EXERCISE BRIEF: Repeat the material in full. Keep every line exactly as it is.

DATA BLOCK:

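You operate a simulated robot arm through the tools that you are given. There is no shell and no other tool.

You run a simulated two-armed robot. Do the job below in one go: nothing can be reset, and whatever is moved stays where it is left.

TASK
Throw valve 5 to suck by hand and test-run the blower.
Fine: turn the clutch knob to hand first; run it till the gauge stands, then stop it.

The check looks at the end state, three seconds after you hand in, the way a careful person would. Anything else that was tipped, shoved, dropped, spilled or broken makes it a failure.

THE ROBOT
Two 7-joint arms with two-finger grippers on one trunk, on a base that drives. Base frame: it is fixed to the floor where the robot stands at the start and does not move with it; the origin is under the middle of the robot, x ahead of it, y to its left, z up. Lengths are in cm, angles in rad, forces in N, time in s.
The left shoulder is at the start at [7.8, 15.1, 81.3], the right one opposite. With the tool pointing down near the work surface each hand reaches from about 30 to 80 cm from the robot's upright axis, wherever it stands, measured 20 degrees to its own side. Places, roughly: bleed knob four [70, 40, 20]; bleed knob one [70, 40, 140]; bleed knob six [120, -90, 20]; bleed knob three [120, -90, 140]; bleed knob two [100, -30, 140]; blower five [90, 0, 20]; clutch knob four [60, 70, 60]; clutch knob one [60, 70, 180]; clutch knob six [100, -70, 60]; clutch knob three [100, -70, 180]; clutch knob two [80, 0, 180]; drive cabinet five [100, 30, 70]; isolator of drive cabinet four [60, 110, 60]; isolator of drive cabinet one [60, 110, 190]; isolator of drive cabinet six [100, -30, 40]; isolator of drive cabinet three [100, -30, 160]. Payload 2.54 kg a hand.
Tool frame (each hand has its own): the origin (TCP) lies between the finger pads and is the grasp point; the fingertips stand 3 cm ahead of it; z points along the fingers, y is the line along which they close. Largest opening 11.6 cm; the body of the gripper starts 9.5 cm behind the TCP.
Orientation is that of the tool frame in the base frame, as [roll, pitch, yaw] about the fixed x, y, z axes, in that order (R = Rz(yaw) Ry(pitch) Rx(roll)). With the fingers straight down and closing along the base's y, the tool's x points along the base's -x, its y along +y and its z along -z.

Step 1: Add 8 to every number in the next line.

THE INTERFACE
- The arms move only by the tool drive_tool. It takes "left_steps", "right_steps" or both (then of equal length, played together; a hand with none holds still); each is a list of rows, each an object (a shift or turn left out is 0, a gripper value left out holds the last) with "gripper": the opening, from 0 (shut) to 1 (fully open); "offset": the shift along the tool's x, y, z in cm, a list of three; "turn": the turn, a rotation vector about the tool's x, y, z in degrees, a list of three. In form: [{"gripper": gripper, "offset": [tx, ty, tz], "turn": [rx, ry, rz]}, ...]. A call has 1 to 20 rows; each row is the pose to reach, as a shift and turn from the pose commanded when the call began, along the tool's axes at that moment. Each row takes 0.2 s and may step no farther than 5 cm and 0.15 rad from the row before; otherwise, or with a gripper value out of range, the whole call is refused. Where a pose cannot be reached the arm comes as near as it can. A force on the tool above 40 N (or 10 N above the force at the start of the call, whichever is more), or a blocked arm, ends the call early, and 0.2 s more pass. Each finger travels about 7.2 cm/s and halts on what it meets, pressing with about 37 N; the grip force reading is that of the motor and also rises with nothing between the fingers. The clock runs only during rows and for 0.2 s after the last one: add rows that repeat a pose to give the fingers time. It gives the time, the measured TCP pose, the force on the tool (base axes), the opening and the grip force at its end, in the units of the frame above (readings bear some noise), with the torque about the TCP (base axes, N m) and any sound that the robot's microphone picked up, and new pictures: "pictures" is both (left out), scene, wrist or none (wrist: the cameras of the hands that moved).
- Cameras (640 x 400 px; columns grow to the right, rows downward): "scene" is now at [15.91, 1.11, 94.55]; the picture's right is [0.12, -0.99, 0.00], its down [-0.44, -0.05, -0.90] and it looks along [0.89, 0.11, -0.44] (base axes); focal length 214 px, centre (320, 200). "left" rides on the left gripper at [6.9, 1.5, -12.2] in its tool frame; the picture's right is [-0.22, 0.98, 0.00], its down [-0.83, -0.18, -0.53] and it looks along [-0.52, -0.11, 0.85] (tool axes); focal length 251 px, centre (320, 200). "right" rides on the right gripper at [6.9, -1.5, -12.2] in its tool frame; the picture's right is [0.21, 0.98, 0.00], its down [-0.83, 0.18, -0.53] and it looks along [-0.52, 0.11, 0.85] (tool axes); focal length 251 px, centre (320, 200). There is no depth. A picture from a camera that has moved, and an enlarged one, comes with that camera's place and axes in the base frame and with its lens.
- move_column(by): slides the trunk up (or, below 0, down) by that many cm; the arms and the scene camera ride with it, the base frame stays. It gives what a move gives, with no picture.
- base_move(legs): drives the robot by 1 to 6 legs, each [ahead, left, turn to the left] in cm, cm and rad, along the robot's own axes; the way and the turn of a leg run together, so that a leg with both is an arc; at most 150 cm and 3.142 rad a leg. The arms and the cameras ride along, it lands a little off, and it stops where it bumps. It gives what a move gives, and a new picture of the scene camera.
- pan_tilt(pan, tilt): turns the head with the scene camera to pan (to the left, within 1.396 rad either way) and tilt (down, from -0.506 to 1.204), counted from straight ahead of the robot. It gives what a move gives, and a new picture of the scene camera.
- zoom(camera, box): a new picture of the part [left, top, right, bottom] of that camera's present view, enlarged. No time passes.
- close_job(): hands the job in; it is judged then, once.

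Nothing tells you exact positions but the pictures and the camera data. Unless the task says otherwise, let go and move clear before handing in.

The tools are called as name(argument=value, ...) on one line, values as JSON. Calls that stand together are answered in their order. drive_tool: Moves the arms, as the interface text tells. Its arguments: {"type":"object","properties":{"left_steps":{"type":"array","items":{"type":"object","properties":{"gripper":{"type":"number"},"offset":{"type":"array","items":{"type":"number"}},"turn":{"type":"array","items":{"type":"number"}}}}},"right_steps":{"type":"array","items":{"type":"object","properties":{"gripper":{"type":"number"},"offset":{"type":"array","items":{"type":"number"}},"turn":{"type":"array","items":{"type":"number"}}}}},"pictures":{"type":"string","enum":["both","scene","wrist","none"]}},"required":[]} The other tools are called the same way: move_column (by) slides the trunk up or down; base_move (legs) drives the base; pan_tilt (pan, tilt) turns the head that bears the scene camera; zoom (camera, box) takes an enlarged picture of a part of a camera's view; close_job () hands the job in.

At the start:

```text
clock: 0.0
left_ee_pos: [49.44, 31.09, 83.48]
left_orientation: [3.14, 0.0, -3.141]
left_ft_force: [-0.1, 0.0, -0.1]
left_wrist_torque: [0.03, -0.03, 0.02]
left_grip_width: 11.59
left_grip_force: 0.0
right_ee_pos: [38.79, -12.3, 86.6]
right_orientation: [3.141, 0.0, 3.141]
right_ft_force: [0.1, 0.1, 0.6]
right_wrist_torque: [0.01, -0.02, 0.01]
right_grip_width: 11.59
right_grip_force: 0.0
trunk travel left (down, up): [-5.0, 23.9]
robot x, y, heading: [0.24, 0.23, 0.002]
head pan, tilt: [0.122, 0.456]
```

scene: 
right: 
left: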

REPLY TO THE EXERCISE:
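You operate a simulated robot arm through the tools that you are given. There is no shell and no other tool.

You run a simulated two-armed robot. Do the job below in one go: nothing can be reset, and whatever is moved stays where it is left.

TASK
Throw valve 5 to suck by hand and test-run the blower.
Fine: turn the clutch knob to hand first; run it till the gauge stands, then stop it.

The check looks at the end state, three seconds after you hand in, the way a careful person would. Anything else that was tipped, shoved, dropped, spilled or broken makes it a failure.

THE ROBOT
Two 7-joint arms with two-finger grippers on one trunk, on a base that drives. Base frame: it is fixed to the floor where the robot stands at the start and does not move with it; the origin is under the middle of the robot, x ahead of it, y to its left, z up. Lengths are in cm, angles in rad, forces in N, time in s.
The left shoulder is at the start at [7.8, 15.1, 81.3], the right one opposite. With the tool pointing down near the work surface each hand reaches from about 30 to 80 cm from the robot's upright axis, wherever it stands, measured 20 degrees to its own side. Places, roughly: bleed knob four [70, 40, 20]; bleed knob one [70, 40, 140]; bleed knob six [120, -90, 20]; bleed knob three [120, -90, 140]; bleed knob two [100, -30, 140]; blower five [90, 0, 20]; clutch knob four [60, 70, 60]; clutch knob one [60, 70, 180]; clutch knob six [100, -70, 60]; clutch knob three [100, -70, 180]; clutch knob two [80, 0, 180]; drive cabinet five [100, 30, 70]; isolator of drive cabinet four [60, 110, 60]; isolator of drive cabinet one [60, 110, 190]; isolator of drive cabinet six [100, -30, 40]; isolator of drive cabinet three [100, -30, 160]. Payload 2.54 kg a hand.
Tool frame (each hand has its own): the origin (TCP) lies between the finger pads and is the grasp point; the fingertips stand 3 cm ahead of it; z points along the fingers, y is the line along which they close. Largest opening 11.6 cm; the body of the gripper starts 9.5 cm behind the TCP.
Orientation is that of the tool frame in the base frame, as [roll, pitch, yaw] about the fixed x, y, z axes, in that order (R = Rz(yaw) Ry(pitch) Rx(roll)). With the fingers straight down and closing along the base's y, the tool's x points along the base's -x, its y along +y and its z along -z.

Step 1: Add 8 to every number in the next line.

THE INTERFACE
- The arms move only by the tool drive_tool. It takes "left_steps", "right_steps" or both (then of equal length, played together; a hand with none holds still); each is a list of rows, each an object (a shift or turn left out is 0, a gripper value left out holds the last) with "gripper": the opening, from 0 (shut) to 1 (fully open); "offset": the shift along the tool's x, y, z in cm, a list of three; "turn": the turn, a rotation vector about the tool's x, y, z in degrees, a list of three. In form: [{"gripper": gripper, "offset": [tx, ty, tz], "turn": [rx, ry, rz]}, ...]. A call has 1 to 20 rows; each row is the pose to reach, as a shift and turn from the pose commanded when the call began, along the tool's axes at that moment. Each row takes 0.2 s and may step no farther than 5 cm and 0.15 rad from the row before; otherwise, or with a gripper value out of range, the whole call is refused. Where a pose cannot be reached the arm comes as near as it can. A force on the tool above 40 N (or 10 N above the force at the start of the call, whichever is more), or a blocked arm, ends the call early, and 0.2 s more pass. Each finger travels about 7.2 cm/s and halts on what it meets, pressing with about 37 N; the grip force reading is that of the motor and also rises with nothing between the fingers. The clock runs only during rows and for 0.2 s after the last one: add rows that repeat a pose to give the fingers time. It gives the time, the measured TCP pose, the force on the tool (base axes), the opening and the grip force at its end, in the units of the frame above (readings bear some noise), with the torque about the TCP (base axes, N m) and any sound that the robot's microphone picked up, and new pictures: "pictures" is both (left out), scene, wrist or none (wrist: the cameras of the hands that moved).
- Cameras (640 x 400 px; columns grow to the right, rows downward): "scene" is now at [15.91, 1.11, 94.55]; the picture's right is [0.12, -0.99, 0.00], its down [-0.44, -0.05, -0.90] and it looks along [0.89, 0.11, -0.44] (base axes); focal length 214 px, centre (320, 200). "left" rides on the left gripper at [6.9, 1.5, -12.2] in its tool frame; the picture's right is [-0.22, 0.98, 0.00], its down [-0.83, -0.18, -0.53] and it looks along [-0.52, -0.11, 0.85] (tool axes); focal length 251 px, centre (320, 200). "right" rides on the right gripper at [6.9, -1.5, -12.2] in its tool frame; the picture's right is [0.21, 0.98, 0.00], its down [-0.83, 0.18, -0.53] and it looks along [-0.52, 0.11, 0.85] (tool axes); focal length 251 px, centre (320, 200). There is no depth. A picture from a camera that has moved, and an enlarged one, comes with that camera's place and axes in the base frame and with its lens.
- move_column(by): slides the trunk up (or, below 0, down) by that many cm; the arms and the scene camera ride with it, the base frame stays. It gives what a move gives, with no picture.
- base_move(legs): drives the robot by 1 to 6 legs, each [ahead, left, turn to the left] in cm, cm and rad, along the robot's own axes; the way and the turn of a leg run together, so that a leg with both is an arc; at most 150 cm and 3.142 rad a leg. The arms and the cameras ride along, it lands a little off, and it stops where it bumps. It gives what a move gives, and a new picture of the scene camera.
- pan_tilt(pan, tilt): turns the head with the scene camera to pan (to the left, within 1.396 rad either way) and tilt (down, from -0.506 to 1.204), counted from straight ahead of the robot. It gives what a move gives, and a new picture of the scene camera.
- zoom(camera, box): a new picture of the part [left, top, right, bottom] of that camera's present view, enlarged. No time passes.
- close_job(): hands the job in; it is judged then, once.

Nothing tells you exact positions but the pictures and the camera data. Unless the task says otherwise, let go and move clear before handing in.

The tools are called as name(argument=value, ...) on one line, values as JSON. Calls that stand together are answered in their order. drive_tool: Moves the arms, as the interface text tells. Its arguments: {"type":"object","properties":{"left_steps":{"type":"array","items":{"type":"object","properties":{"gripper":{"type":"number"},"offset":{"type":"array","items":{"type":"number"}},"turn":{"type":"array","items":{"type":"number"}}}}},"right_steps":{"type":"array","items":{"type":"object","properties":{"gripper":{"type":"number"},"offset":{"type":"array","items":{"type":"number"}},"turn":{"type":"array","items":{"type":"number"}}}}},"pictures":{"type":"string","enum":["both","scene","wrist","none"]}},"required":[]} The other tools are called the same way: move_column (by) slides the trunk up or down; base_move (legs) drives the base; pan_tilt (pan, tilt) turns the head that bears the scene camera; zoom (camera, box) takes an enlarged picture of a part of a camera's view; close_job () hands the job in.

At the start:

```text
clock: 0.0
left_ee_pos: [49.44, 31.09, 83.48]
left_orientation: [3.14, 0.0, -3.141]
left_ft_force: [-0.1, 0.0, -0.1]
left_wrist_torque: [0.03, -0.03, 0.02]
left_grip_width: 11.59
left_grip_force: 0.0
right_ee_pos: [38.79, -12.3, 86.6]
right_orientation: [3.141, 0.0, 3.141]
right_ft_force: [0.1, 0.1, 0.6]
right_wrist_torque: [0.01, -0.02, 0.01]
right_grip_width: 11.59
right_grip_force: 0.0
trunk travel left (down, up): [-5.0, 23.9]
robot x, y, heading: [0.24, 0.23, 0.002]
head pan, tilt: [0.122, 0.456]
```

scene: 
right: 
left: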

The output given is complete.